◆ Set exercise ◆
Scan the data below and pick out the lines containing the word "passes".
^^^^^^^^
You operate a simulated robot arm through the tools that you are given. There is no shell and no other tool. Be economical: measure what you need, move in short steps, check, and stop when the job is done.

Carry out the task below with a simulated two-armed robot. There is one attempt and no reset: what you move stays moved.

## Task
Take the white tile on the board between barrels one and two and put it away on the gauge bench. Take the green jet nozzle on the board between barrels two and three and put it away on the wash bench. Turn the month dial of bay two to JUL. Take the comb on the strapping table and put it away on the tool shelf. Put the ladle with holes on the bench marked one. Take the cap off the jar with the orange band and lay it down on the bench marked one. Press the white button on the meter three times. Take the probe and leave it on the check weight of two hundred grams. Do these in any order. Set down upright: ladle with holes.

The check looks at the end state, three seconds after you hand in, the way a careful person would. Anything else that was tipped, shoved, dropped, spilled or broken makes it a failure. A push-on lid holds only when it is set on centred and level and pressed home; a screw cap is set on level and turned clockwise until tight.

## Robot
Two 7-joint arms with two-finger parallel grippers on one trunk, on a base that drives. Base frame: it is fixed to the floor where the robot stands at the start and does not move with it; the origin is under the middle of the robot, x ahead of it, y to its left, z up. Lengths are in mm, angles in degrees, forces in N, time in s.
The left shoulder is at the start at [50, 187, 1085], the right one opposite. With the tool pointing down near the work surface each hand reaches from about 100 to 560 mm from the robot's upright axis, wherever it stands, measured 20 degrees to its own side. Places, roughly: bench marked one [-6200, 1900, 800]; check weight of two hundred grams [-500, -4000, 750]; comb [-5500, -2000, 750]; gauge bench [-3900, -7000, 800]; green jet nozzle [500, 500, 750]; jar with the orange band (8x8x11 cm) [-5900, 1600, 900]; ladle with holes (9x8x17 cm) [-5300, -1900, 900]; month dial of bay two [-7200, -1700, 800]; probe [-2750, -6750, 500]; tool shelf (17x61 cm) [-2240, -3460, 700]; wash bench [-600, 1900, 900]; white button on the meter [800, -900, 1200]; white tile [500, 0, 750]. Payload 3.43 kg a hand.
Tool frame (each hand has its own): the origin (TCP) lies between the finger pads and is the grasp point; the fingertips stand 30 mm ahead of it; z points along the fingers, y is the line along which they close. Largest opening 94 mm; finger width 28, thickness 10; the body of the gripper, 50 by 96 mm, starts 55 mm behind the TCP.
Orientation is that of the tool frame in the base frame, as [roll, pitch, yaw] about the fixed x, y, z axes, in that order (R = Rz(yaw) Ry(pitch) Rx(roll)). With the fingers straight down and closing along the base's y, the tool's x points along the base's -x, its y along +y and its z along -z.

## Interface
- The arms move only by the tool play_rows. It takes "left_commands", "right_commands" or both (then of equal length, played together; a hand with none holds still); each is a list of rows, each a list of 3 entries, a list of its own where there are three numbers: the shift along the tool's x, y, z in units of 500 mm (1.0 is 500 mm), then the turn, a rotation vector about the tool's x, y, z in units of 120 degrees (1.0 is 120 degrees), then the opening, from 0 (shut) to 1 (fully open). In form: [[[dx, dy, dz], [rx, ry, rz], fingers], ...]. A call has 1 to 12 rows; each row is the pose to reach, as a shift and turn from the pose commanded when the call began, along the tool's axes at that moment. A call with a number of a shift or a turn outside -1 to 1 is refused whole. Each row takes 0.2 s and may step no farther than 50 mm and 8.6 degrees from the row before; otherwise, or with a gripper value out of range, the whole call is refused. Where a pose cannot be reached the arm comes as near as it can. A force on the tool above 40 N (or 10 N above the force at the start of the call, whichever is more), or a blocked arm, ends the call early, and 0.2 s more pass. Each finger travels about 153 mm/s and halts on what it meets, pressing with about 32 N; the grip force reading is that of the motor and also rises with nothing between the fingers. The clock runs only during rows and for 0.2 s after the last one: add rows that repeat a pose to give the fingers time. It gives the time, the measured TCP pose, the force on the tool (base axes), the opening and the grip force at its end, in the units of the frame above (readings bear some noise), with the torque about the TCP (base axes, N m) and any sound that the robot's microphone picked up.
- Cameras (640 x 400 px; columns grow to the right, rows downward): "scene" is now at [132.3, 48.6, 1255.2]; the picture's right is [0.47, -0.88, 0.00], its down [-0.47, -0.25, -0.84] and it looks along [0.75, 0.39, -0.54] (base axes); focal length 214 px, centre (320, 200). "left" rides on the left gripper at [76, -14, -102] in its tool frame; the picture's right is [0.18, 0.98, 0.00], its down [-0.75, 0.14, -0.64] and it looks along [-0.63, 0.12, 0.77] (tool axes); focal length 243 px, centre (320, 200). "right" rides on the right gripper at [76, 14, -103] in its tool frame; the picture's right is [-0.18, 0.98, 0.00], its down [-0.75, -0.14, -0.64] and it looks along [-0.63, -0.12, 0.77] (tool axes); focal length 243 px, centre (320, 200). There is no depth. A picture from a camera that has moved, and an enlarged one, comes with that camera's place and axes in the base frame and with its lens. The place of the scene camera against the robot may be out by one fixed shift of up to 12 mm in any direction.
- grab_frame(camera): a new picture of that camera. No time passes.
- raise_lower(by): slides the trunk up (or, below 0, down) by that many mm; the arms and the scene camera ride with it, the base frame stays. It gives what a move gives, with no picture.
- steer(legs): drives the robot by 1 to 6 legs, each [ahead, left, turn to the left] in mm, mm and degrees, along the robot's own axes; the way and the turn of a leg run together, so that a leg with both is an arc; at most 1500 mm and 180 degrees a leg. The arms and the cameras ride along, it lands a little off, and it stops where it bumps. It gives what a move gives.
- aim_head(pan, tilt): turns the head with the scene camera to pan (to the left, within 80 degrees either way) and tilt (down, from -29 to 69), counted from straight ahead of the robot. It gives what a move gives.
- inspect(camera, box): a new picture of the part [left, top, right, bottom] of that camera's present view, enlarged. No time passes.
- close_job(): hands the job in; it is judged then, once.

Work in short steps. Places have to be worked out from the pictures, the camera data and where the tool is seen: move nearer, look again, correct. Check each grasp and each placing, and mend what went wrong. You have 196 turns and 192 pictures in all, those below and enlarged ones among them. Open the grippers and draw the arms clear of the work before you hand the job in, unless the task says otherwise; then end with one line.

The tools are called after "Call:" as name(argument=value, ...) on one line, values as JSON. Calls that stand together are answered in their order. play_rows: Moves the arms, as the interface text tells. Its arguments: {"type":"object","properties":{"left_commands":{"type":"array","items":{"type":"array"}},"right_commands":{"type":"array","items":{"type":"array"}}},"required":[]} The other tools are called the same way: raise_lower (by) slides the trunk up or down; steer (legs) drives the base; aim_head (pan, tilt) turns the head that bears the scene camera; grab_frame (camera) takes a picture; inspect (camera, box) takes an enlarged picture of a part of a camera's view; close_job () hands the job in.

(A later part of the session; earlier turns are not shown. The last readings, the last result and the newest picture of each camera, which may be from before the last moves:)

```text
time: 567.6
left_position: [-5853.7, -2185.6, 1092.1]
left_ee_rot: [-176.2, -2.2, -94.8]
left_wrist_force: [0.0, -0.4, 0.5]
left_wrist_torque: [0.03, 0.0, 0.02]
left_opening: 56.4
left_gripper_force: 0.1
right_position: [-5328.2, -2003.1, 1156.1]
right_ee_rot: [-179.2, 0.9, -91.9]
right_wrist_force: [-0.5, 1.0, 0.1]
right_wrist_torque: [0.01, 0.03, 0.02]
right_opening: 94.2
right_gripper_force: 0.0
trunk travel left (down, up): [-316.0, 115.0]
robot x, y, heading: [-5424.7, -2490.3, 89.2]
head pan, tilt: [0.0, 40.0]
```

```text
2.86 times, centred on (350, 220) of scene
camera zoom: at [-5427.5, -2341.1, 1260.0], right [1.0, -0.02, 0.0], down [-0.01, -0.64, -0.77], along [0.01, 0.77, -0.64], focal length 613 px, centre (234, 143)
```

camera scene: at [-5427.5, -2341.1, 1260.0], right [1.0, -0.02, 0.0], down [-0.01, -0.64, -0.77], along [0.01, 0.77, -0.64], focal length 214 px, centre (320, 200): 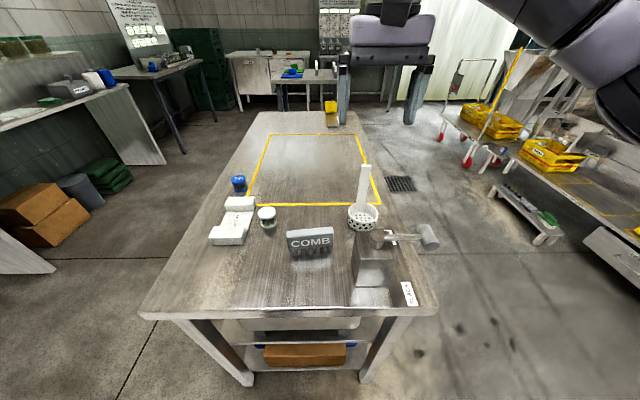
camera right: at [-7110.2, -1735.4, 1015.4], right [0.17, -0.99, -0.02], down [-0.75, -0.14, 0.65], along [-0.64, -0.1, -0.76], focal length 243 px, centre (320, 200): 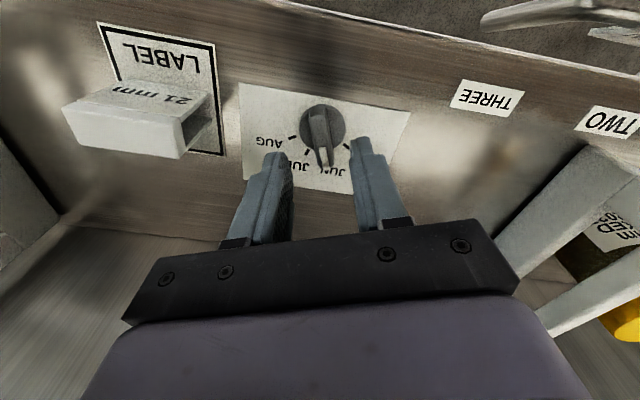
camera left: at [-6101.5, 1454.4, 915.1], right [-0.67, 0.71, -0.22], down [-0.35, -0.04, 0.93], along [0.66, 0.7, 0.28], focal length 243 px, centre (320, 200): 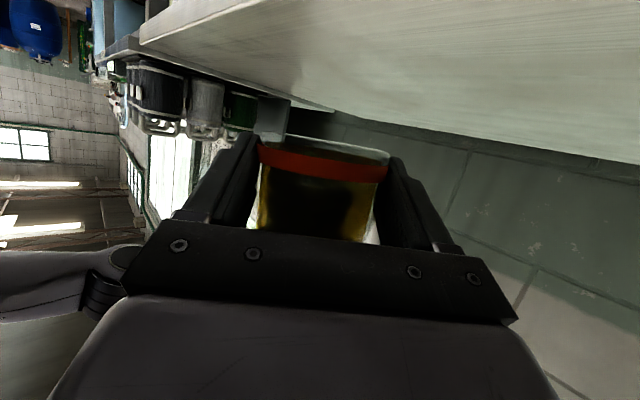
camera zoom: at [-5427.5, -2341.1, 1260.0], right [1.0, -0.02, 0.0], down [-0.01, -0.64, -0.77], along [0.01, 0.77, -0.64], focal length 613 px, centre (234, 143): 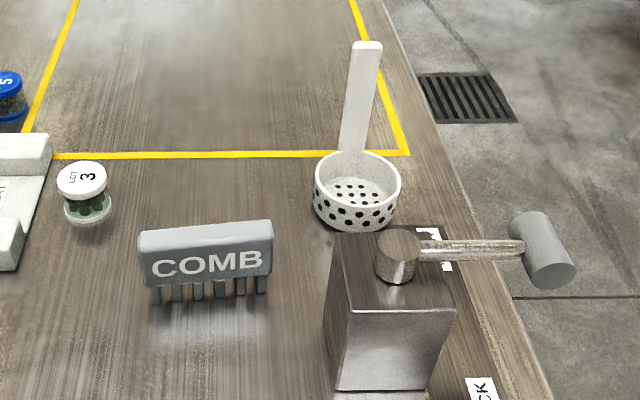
^^^^^^^^
◆ Output ◆
- grab_frame(camera): a new picture of that camera. No time passes.
- inspect(camera, box): a new picture of the part [left, top, right, bottom] of that camera's present view, enlarged. No time passes.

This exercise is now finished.